32¢ Computer Technology
Issue Date: October 8, 1996
City: Aberdeen Proving Ground, MD
Printed By: Ashton-Potter (USA) Ltd
Printing Method: Lithographed and engraved
Perforations: 10.9 x11.1
Since ancient times people have used calculating devices, but it wasn’t until 1946 that the first general-purpose digital computer was developed.
With the onset of World War II, the ballistic research laboratory at Aberdeen Proving Ground was in need of a more advanced way to prepare firing and bombing tables for the Army and Army Air Corps. Until that time, these calculations had been carried out on a continuous variable calculator, which was not only extremely slow, but also subject to frequent breakdowns.
In an effort to improve the efficiency of their equipment, the staff at Aberdeen began working closely with the University of Pennsylvania’s Moore School of Electrical Engineering. Through this coordinated effort a plan was also formulated to produce the world’s first “true” computer. Using this plan, two engineers from the Moore School went on to develop ENIAC (Electronic Numerical Integrator And Computer). Completed in 1946, it weighed more than 30 tons, and occupied more than 1500 square feet.
Used to calculate firing tables, as well as conduct top-secret research in the development of the hydrogen bomb, ENIAC ushered the world into the computer age and paved the way for smaller, more powerful computers.
Birth Of John Von Neumann
Mathematician and scientist John von Neumann was born on December 28, 1903, in Budapest, Hungary.
Von Neumann was considered a child prodigy. At only six years old, he could divide two eight-digit numbers in his head and joke with his father in classical Greek. He also learned English, French, German, and Italian and took a particular interest in history.
Von Neumann was a brilliant student, impressing his professors from an early age. By the time he was 19, he published two significant mathematical papers and provided the modern definition for ordinal numbers.
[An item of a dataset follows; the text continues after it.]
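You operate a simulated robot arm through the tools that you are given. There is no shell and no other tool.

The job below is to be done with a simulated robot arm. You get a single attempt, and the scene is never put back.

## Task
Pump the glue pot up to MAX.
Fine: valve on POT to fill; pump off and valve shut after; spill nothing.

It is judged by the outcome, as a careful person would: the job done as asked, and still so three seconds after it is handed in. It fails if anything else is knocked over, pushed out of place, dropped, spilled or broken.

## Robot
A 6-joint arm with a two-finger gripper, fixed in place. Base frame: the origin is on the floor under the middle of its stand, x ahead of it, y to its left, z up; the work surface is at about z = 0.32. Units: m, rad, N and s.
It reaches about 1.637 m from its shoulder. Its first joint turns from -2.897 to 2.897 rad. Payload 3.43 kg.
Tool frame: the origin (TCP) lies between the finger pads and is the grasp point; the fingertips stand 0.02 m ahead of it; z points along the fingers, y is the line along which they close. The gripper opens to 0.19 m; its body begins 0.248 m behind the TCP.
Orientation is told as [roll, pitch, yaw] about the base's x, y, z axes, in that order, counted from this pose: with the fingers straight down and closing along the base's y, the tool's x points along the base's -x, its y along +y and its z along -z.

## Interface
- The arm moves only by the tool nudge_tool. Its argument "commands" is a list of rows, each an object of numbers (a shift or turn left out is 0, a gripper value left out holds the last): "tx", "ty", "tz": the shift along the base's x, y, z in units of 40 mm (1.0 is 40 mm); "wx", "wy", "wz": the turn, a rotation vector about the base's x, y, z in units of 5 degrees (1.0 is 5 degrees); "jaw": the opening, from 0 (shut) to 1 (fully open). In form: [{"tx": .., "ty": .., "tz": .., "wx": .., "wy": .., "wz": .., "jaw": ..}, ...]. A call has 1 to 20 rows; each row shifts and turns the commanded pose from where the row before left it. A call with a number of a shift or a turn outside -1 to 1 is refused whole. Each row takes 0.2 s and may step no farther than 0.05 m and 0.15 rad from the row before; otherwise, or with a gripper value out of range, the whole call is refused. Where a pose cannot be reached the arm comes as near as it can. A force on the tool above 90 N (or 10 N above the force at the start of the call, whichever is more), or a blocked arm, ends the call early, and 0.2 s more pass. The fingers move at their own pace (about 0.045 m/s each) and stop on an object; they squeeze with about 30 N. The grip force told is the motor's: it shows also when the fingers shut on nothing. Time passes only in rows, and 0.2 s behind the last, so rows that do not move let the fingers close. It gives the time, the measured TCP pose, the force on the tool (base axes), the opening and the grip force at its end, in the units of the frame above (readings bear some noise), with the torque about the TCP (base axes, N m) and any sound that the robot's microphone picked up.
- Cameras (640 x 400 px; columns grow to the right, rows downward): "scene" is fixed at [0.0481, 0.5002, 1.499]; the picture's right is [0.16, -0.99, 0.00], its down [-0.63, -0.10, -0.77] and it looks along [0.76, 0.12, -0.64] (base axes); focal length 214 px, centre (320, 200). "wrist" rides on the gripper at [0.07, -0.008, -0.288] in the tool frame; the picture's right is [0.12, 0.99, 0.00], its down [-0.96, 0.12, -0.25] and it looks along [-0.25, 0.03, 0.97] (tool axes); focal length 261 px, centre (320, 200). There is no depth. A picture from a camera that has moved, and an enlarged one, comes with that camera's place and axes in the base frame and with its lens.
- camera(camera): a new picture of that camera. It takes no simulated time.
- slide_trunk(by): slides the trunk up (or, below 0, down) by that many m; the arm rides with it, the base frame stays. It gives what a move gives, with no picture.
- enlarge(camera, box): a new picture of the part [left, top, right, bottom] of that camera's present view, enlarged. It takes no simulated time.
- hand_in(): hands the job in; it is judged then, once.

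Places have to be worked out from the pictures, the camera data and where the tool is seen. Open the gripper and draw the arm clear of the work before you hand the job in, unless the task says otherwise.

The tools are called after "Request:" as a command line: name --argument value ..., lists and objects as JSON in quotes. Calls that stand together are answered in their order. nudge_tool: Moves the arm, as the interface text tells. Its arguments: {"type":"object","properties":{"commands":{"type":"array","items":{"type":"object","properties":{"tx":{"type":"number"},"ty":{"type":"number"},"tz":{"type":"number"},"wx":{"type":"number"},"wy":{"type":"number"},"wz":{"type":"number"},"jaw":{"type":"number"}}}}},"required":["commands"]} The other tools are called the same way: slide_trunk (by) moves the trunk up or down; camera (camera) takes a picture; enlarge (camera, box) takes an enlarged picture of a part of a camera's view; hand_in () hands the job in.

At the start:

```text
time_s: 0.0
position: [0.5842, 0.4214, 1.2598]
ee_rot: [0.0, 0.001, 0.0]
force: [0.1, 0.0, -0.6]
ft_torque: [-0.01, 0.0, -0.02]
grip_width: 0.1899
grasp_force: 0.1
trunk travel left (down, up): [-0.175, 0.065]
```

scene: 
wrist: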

Von Neumann was particularly fond of mathematics, but his father wanted him to purse a more lucrative career, so he encouraged him to study chemical engineering. Von Neumann then earned his PhD in mathematics at the same time as he earned his chemical engineering degree.
Von Neumann began teaching at the University of Berlin in 1928. He was the youngest Privatdozent (a type of teacher) in the university’s history. Von Neumann began producing mathematic papers quickly – about one per month. Then in October 1929, he was offered a teaching position at Princeton University and left for the US.
Von Neumann taught at Princeton until 1933 before being offered a lifetime professorship at the Institute for Advanced Study (IAS) in New Jersey. As a professor, he was notorious for dashing out equations and erasing them before students could copy them. He had a fun-loving nature and enjoyed Yiddish and odd jokes. He preferred to work in a noisy, chaotic environment. Von Neumann often played German marches very loud on his phonograph, which bothered Albert Einstein and others in nearby offices. Also, he loved to read so much, he often did it while driving, which led him to get a number of tickets. In 1937, he became a naturalized citizen of the United States.
Von Neumann’s early interests were logic and theory, like the mathematical Game Theory later used to devise military strategy. He was also a major contributor to quantum mechanics and helped create the atomic bomb for the Manhattan Project in Los Alamos, New Mexico.
After World War II, von Neumann worked to develop large scale, high-speed electronic computers with stored programs. His design of the IAS computer – the von Neumann Architecture – became the model for most of its successors. Von Neumann spent his later years as a consultant or member of a number of projects and groups, including the Armed Forces Special Weapons Project (AFSWP), the CIA, the General Advisory Committee of the Atomic Energy Commission, the Lawrence Livermore National Laboratory, and the Scientific Advisory Group of the United States Air Force.
In 1955, he was made commissioner of the Atomic Energy Commission. The following year, President Eisenhower awarded him the Presidential Medal of Freedom for his service in furthering the security of the United States. Von Neumann died on February 8, 1957, two years after being diagnosed with cancer. Several awards bear his name, as well as a crater on the Moon and a university in Hungary.